— SUPPLIED INFORMATION —
# # # # # # #

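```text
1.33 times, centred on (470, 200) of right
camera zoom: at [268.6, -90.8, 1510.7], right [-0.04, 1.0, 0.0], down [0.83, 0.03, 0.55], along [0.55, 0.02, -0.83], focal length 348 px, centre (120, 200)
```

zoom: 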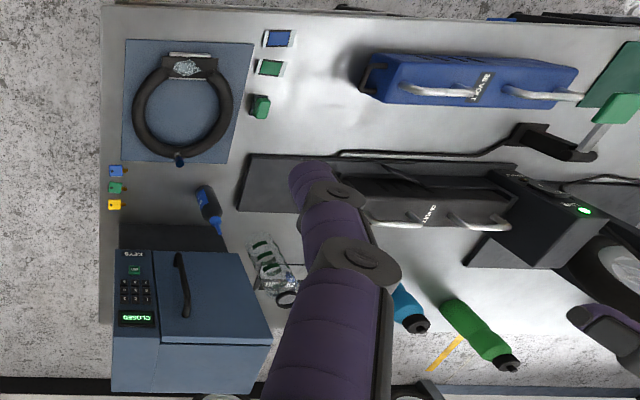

# # # # # # #

— DIRECTIONS FOR THIS TASK —
Write the material out again exactly as it appears, dropping the pictures.

— COMPLETED EXERCISE —
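```text
1.33 times, centred on (470, 200) of right
camera zoom: at [268.6, -90.8, 1510.7], right [-0.04, 1.0, 0.0], down [0.83, 0.03, 0.55], along [0.55, 0.02, -0.83], focal length 348 px, centre (120, 200)
```

zoom: 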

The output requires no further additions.